04 August 2016

I have always appreciated

this little bit from Loehe's Three Books on the Church, particularly the parts I've bolded:

From its knowledge of human nature it knows that men will sooner open their hearts to the truth when it is gladly but sparingly imparted than when they hear its voice speaking constantly.  Therefore it understands how to give people enough of its means but not too much.  It does not consider it an insult, nor is it eager to interpret it as an insult, when someone says, “This pastor thinks it is enough if he preaches, catechizes, administers the sacraments, hears confessions, and comforts the sick!”  It knows that even the most faithful pastors do not do enough of this.  It has little use for multiplying pastoral duties but treasures those which are commanded in the Scriptures and have been recognized since ancient times.  To many people it is something novel that a man should not be a jack of many trades but a master of the few precious means, yet this is what the church has always thought.  In a word, it accomplishes much through a few means. …

It is enough, and more than enough, if a man just carries out the ancient duties of a pastor.  Superfluous and even a hindrance is the officiousness of modern pastors.  Here the slogan should be, “Not many, but much.”  The poverty of our fathers is richer than the wealth of their opponents.  It is through alternating periods of withdrawal and public appearance, stillness and publicity, through persistent use of Word and sacrament, through giving of a quiet but full measure, through modesty and steadfastness that the Lutheran church attains its goals.

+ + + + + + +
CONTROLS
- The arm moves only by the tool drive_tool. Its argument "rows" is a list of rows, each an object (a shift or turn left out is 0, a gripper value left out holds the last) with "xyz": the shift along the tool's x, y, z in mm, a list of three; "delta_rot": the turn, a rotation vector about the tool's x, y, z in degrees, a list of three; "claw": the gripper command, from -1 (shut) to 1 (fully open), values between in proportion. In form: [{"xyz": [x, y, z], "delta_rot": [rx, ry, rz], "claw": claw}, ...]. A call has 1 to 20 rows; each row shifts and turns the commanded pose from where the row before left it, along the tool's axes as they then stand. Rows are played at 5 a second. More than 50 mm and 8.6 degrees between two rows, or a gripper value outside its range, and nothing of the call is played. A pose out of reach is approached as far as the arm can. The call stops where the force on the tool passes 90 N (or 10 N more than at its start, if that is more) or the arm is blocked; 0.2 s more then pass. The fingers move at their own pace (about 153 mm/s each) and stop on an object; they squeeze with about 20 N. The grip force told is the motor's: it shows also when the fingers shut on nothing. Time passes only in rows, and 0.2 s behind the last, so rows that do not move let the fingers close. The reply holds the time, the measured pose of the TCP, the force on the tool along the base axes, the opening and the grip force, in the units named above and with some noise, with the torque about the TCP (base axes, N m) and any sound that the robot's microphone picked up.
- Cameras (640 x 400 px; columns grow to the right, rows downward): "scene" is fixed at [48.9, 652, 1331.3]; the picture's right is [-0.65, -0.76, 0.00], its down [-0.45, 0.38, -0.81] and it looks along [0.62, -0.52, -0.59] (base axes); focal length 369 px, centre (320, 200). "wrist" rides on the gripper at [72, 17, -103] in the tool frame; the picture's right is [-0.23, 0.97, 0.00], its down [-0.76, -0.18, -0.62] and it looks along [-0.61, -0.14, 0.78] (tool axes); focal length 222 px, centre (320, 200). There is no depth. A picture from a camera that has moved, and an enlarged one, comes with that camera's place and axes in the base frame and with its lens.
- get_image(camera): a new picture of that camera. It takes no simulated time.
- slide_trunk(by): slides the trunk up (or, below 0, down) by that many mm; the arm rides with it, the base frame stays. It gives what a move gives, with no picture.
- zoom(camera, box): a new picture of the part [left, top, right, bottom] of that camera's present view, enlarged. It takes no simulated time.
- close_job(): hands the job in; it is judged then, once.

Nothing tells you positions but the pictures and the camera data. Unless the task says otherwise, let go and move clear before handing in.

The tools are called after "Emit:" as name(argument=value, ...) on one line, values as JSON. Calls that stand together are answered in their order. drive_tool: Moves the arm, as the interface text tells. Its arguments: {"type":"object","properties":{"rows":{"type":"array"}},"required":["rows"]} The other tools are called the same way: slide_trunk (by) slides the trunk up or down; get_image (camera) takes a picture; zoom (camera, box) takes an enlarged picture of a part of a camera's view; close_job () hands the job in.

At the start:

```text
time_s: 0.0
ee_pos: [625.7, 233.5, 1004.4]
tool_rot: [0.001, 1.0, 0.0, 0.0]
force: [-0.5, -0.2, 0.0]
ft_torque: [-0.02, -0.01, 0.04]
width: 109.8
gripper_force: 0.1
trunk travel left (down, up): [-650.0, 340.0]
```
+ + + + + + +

Pastors need to be encouraged in this regard, because there are always voices suggesting that they're wasting their time if they are not doing X, and X signifies something OTHER than working on sermons or instruction, administering the sacraments, hearing confessions and visiting the sick and homebound. Parishes that have a pastor that devotes himself to those duties know what a blessing from God they have received; but it doesn't hurt to remind your pastor that you are blessed that he focuses on what God has given him to do and doesn't make up other busyness of his own or accept other busyness from busybodies.